Supplied information:
* BEGIN *

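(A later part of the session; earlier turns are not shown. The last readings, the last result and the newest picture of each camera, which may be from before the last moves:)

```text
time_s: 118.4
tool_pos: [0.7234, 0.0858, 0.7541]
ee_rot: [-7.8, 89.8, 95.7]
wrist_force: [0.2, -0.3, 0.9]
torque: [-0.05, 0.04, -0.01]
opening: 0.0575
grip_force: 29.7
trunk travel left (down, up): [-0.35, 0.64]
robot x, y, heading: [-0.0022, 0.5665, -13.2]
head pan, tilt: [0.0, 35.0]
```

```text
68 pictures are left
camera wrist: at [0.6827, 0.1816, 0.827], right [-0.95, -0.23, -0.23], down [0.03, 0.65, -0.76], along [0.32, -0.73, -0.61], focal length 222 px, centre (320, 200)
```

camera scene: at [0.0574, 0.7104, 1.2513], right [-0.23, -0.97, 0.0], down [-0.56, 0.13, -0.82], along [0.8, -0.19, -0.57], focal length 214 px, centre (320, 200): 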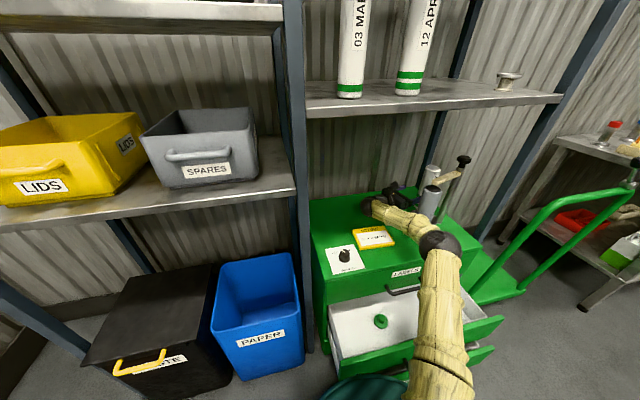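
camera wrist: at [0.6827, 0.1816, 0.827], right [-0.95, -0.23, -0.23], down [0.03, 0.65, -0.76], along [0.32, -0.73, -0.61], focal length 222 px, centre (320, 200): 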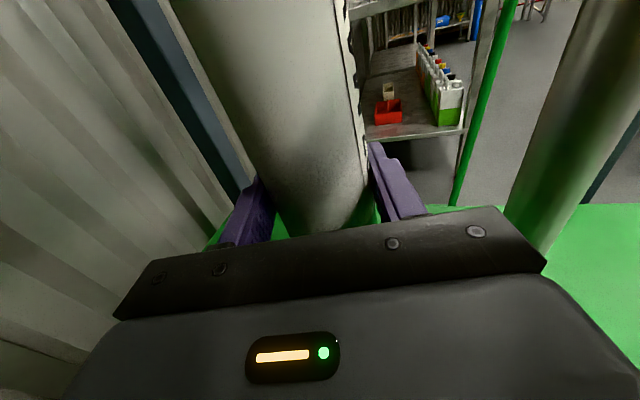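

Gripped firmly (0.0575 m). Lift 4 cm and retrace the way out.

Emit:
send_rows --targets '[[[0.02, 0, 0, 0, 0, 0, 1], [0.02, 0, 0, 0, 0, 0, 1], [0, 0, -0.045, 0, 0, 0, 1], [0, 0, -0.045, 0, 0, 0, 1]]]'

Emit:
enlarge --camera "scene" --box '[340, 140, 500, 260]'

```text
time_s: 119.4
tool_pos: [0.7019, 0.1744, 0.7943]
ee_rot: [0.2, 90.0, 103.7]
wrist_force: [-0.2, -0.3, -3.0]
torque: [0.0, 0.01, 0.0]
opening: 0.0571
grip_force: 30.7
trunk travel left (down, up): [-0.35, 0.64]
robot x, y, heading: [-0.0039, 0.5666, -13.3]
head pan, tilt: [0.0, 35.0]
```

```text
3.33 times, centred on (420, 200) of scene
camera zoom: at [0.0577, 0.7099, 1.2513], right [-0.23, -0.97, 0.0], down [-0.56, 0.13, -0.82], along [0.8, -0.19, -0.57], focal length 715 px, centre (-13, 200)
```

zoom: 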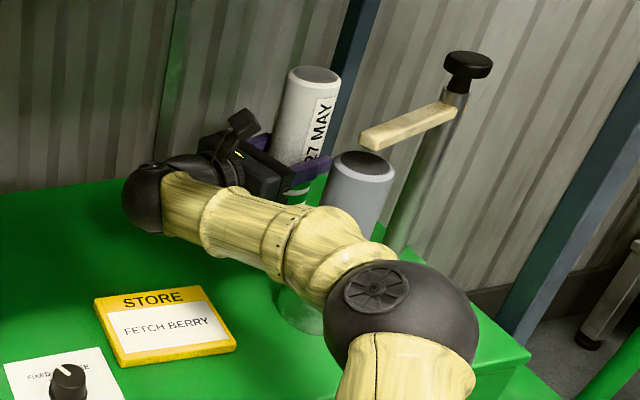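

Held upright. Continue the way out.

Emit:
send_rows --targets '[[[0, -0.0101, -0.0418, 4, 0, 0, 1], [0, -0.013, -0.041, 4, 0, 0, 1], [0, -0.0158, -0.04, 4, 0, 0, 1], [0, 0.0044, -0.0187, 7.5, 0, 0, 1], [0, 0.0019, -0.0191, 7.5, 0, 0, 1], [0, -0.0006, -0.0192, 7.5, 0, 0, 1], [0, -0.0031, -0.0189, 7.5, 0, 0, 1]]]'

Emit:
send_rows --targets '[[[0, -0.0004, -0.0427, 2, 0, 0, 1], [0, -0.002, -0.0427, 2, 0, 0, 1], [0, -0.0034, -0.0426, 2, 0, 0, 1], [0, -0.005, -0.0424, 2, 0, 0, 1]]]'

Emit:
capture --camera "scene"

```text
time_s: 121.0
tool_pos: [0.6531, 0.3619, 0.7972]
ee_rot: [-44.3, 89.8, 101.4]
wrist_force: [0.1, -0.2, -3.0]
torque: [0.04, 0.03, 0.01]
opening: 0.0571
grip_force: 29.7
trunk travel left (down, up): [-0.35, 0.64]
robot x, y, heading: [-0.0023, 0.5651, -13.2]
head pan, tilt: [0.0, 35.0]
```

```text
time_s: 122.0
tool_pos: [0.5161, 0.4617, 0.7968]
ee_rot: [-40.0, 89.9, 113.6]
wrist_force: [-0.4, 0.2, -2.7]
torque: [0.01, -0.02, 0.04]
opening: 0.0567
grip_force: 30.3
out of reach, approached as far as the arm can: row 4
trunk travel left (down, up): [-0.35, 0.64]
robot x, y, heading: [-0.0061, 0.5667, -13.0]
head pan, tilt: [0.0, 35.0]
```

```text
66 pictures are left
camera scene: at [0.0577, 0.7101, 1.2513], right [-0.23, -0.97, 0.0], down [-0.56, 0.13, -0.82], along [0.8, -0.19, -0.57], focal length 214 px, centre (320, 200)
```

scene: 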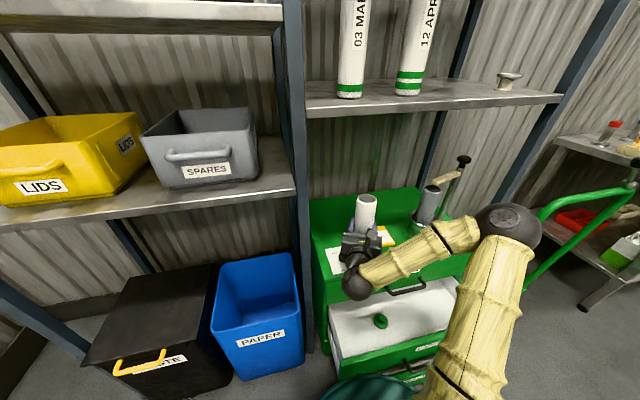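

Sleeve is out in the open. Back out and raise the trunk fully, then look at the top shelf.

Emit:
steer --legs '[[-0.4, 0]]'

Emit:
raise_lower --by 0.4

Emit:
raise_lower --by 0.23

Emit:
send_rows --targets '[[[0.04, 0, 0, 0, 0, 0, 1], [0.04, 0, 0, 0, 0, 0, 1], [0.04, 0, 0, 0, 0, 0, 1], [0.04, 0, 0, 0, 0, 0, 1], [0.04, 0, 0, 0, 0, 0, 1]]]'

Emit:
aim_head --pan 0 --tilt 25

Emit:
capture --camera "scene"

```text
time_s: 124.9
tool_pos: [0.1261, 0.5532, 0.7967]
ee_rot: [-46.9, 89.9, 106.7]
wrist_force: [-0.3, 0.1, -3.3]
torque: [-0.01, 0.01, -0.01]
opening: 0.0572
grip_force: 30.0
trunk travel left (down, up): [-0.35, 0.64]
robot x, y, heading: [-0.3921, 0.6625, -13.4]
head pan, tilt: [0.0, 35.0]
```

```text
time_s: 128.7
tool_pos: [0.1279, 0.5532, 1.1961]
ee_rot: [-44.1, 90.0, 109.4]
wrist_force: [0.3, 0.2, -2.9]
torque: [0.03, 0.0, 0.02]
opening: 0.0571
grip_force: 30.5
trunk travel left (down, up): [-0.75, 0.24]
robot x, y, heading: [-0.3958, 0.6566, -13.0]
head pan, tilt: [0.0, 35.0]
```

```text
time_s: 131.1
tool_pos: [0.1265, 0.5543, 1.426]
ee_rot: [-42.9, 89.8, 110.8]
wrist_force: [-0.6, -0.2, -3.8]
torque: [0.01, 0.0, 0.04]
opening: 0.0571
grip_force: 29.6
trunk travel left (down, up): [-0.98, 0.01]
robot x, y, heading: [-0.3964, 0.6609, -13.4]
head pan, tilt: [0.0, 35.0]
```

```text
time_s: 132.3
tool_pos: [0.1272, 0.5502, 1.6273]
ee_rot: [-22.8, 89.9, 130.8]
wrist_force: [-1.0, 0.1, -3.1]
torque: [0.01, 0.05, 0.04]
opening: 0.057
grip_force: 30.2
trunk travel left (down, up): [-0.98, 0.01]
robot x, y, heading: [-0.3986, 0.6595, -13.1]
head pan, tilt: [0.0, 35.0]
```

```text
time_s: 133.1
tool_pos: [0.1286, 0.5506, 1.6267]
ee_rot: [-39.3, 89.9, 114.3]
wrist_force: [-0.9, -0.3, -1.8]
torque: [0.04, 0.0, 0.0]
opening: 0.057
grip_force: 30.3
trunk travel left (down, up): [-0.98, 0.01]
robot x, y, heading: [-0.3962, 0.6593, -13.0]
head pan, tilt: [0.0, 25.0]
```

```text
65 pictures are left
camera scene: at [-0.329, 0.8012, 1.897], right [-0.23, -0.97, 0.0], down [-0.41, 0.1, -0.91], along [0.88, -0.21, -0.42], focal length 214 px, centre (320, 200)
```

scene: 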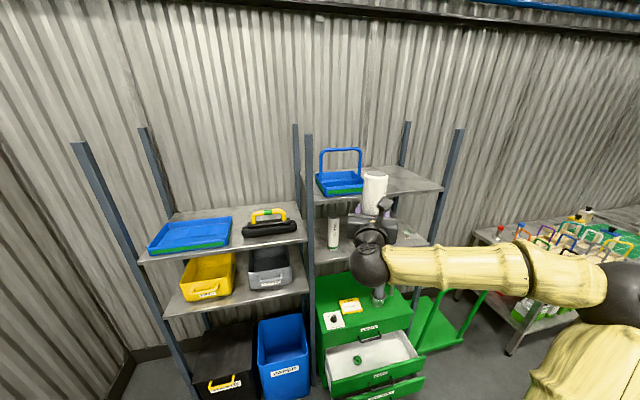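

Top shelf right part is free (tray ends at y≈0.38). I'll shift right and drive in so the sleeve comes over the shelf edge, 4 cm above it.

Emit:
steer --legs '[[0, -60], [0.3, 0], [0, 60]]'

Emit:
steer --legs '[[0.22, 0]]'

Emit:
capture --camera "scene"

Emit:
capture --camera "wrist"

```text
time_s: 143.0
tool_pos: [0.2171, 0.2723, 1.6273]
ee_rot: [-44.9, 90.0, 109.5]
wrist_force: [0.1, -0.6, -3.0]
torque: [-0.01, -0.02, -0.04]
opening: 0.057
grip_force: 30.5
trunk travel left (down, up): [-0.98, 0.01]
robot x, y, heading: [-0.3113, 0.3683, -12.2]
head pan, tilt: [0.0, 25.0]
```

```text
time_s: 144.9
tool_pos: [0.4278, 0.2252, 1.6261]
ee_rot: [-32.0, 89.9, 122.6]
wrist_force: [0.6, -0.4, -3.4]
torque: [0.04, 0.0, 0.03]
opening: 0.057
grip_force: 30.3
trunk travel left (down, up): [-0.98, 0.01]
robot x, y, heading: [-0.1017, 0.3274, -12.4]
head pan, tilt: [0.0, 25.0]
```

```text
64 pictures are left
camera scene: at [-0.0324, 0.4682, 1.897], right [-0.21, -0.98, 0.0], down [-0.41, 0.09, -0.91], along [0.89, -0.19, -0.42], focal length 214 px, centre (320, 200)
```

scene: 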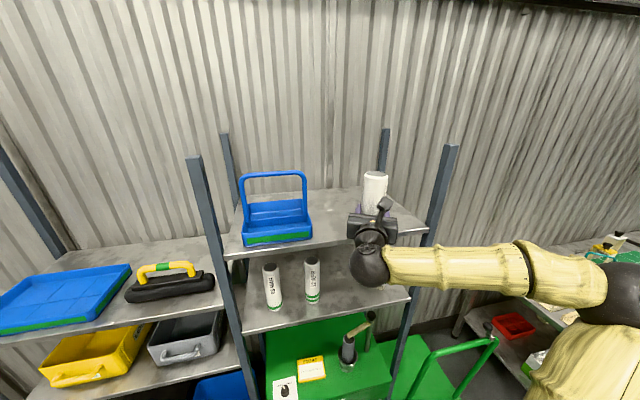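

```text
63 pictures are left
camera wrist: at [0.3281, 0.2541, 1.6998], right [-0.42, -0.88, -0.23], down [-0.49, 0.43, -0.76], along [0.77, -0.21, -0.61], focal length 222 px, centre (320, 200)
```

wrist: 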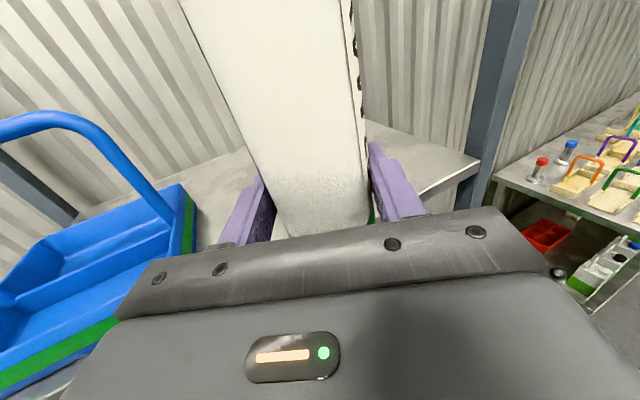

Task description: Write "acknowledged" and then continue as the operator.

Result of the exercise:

* END *

Source:

* BEGIN *

25 July, 2021 11:26:25
Remembering the doctor who created India's first and world's second test tube baby

He not only discovered the first invitro fertilization technique of India, under him the first test tube baby of India, Durga, was born in 1978. Yet Dr Subhash Mukhopadhyay of Kolkata never got his due recognition. Instead he was ridiculed by his own colleagues, ostracized, transferred to a remote rural hospital without research facilities. Finally, out of frustration Dr Mukhopadhyay committed suicide. Many decades later, the world recognized him to be one of the pioneers of invitro fertilization techniques of the world. His discovery was not just a feat in India, but in the whole world. What did he get in return? Ostracism, bureaucratic negligence, reprimand and insult. A doctor’s research for life went into the drains instead of being recognised.

The first test tube baby of India, Durga was born under Dr Mukhopadhyay just 67 days after the first test tube baby of the world was born in England! However, a large section of the then medical fraternity of Kolkata were after his life and not just mocked and ridiculed his research feat, but drove him to commit suicide. It was only after Dr T.C. Anand Kumar, who was earlier recognized as creating the first test tube baby of India in 1986 announced and recognized at the Indian Science Congress that it was Dr Subhash Mukhopadhyay who should get the credit, that the world learnt of his story.

* END *

Task description: Go on with the source that begins "25 July, 2021" from its last line.

Result of the exercise:
Dr Mukhopadhyay even developed a technique of embryo freezing to avoid egg wastage. This was far ahead of his times. Unfortunately, in the ’70s none of his colleagues had the acumen to even tried to understand the science used behind this technique. Professional jealousy was so rampant that the doctor who should have been hailed for his discovery was instead transferred from one government hospital to another and finally shunted to the Regional Institute of Opthalmology in Kolkata in 1981. The hospital did not even have a physiology department and Dr Mukhopadhyay was so dejected and frustrated that he took his own life a few weeks later.

Surprisingly, even later governments of Bengal or even India did not give this doctor his due recognition. Not even to his wife who supported her husband and did not even have a child and start a family, so that he could relentlessly pursue his research!